It's school budget and school board election time, and once again there is a split in Montpelier between people who support maintaining the activities of our excellent schools and those who have been arguing for austerity the last few years.
The leading candidate for the austerity forces is Tina Muncy, a former teacher and principal, who has the support of Vibrant and Affordable Montpelier, the new conservative party in Montpelier. (VAM to its members, the Chai Party to its adversaries.) During last year's budget fight Muncy was one of the loudest voices against the school budget not only the first time around, and one of the few who also opposed the budget on the revote after cuts and restructuring that attracted the support of even some of the VAM leaders.
This year's election has stirred some controversy when City Council member Thierry Guerlain, one of the founders and leaders of VAM, signalled to voters that they should bullet vote for Muncy, a tactic that rubs some people the wrong way. This has led Montpelier resident Jed Guertin to post this letter to the editor of the Times Argus, which I am posting with his permission:
One eliminated
We’re lucky in Montpelier to have five candidates for two school board seats. I’m writing this letter to simply present two observations, not to tell you for whom you should vote.
1. Everyone has a right to vote or not vote, but I was dismayed to see a city councilor suggest that citizens even consider pocketing a vote to see only one specific candidate get elected.
2. While attending school board and program finance committee meetings this fall and winter, I had a chance to observe Tina Muncy’s approach to school budgeting. The finance committee’s charge was to “make recommendations … that show potential to reduce or at least control costs and show promise to improve or at least maintain the quality of educational outcomes as measured by the board’s ends policies.”
It’s one thing to show ways to cut costs; the hard part is to take the time to analyze and then measure the impact of those potential cuts on students. Tina appeared strongly in favor of cutting the budget (the first part of the committee’s charge) but seemed uninterested in addressing the need to analyze the impact of those cuts on students, the second part of the committee’s charge.
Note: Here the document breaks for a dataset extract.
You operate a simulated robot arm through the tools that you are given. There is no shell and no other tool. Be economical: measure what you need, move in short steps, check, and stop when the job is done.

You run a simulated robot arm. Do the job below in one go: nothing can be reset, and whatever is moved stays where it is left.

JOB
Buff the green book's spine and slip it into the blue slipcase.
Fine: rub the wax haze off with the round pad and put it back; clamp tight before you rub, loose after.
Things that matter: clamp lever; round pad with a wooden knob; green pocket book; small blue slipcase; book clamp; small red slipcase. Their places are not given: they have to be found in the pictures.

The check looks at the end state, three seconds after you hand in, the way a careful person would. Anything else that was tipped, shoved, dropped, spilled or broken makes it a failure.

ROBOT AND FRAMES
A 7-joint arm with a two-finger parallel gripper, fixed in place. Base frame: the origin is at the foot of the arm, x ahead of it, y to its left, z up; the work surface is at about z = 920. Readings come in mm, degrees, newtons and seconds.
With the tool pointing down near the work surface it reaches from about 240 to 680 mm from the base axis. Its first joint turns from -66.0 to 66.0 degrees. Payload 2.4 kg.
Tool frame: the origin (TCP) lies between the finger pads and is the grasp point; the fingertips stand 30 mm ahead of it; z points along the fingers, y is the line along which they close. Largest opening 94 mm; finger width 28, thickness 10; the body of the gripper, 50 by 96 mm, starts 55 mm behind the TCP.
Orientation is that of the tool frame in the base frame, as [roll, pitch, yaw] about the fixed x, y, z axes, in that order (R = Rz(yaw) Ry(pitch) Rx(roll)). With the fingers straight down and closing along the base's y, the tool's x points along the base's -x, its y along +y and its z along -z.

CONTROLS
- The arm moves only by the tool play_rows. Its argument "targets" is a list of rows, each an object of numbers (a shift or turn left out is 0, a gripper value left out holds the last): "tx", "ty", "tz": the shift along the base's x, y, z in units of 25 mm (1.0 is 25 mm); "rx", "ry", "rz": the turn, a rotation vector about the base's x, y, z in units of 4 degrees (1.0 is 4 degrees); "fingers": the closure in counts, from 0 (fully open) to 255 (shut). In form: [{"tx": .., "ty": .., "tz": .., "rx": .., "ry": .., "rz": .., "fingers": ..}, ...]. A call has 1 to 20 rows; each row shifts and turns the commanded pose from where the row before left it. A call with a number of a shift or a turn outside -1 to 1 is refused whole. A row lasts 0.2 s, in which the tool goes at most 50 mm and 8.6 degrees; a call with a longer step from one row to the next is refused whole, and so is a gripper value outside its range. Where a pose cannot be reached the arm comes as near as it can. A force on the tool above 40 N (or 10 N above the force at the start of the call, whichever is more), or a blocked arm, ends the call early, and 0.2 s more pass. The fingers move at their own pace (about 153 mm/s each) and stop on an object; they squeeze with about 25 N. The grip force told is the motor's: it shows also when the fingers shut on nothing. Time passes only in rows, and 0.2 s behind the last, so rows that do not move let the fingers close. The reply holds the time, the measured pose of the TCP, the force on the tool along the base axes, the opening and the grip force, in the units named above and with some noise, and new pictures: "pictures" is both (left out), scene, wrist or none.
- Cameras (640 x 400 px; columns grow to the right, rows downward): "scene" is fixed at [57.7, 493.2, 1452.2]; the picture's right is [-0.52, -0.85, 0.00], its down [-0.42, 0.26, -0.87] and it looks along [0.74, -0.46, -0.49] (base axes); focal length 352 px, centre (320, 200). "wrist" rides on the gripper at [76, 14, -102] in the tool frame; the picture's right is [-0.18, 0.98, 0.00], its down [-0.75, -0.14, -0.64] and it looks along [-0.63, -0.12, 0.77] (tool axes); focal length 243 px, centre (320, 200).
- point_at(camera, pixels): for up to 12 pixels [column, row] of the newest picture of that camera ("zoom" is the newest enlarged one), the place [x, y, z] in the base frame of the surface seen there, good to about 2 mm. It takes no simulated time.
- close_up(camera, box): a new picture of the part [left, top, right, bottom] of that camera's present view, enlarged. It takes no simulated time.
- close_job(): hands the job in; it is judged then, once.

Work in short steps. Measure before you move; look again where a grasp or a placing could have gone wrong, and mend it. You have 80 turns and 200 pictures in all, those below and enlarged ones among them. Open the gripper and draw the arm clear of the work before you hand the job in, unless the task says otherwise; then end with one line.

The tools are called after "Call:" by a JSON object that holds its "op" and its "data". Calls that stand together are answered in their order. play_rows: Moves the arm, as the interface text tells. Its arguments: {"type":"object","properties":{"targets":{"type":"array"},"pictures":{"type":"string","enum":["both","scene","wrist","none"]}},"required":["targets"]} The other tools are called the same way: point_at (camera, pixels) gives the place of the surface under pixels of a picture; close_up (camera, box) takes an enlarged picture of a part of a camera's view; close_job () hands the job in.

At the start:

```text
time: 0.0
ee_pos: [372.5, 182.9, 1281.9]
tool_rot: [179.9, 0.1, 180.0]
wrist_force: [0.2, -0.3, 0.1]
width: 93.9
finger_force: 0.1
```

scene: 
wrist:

For that reason, Tina Muncy will not be getting my vote. But thankfully that still leaves me with four excellent candidates.
I'm very concerned about investing power over our school budgets on someone who has so publicly opposed adequate funding for this most vital community activity. Whether the austerity forces will get their way this time around remains to be seen.
Hopefully it will get read and discussed by voters all over Montpelier.
We can’t forget that running school board candidates was an early strategy of the Far Right because so many of those races are completely overlooked in communities where there are other pressing municipal issues that occupy the voters’ interest.
With little or no competition for their first office, far right candidates get a toe-hold in the school board from which to begin an assent to higher and higher office.
Of course school budgets and curriculums are also where they can potentially render the greatest damage to our collective future.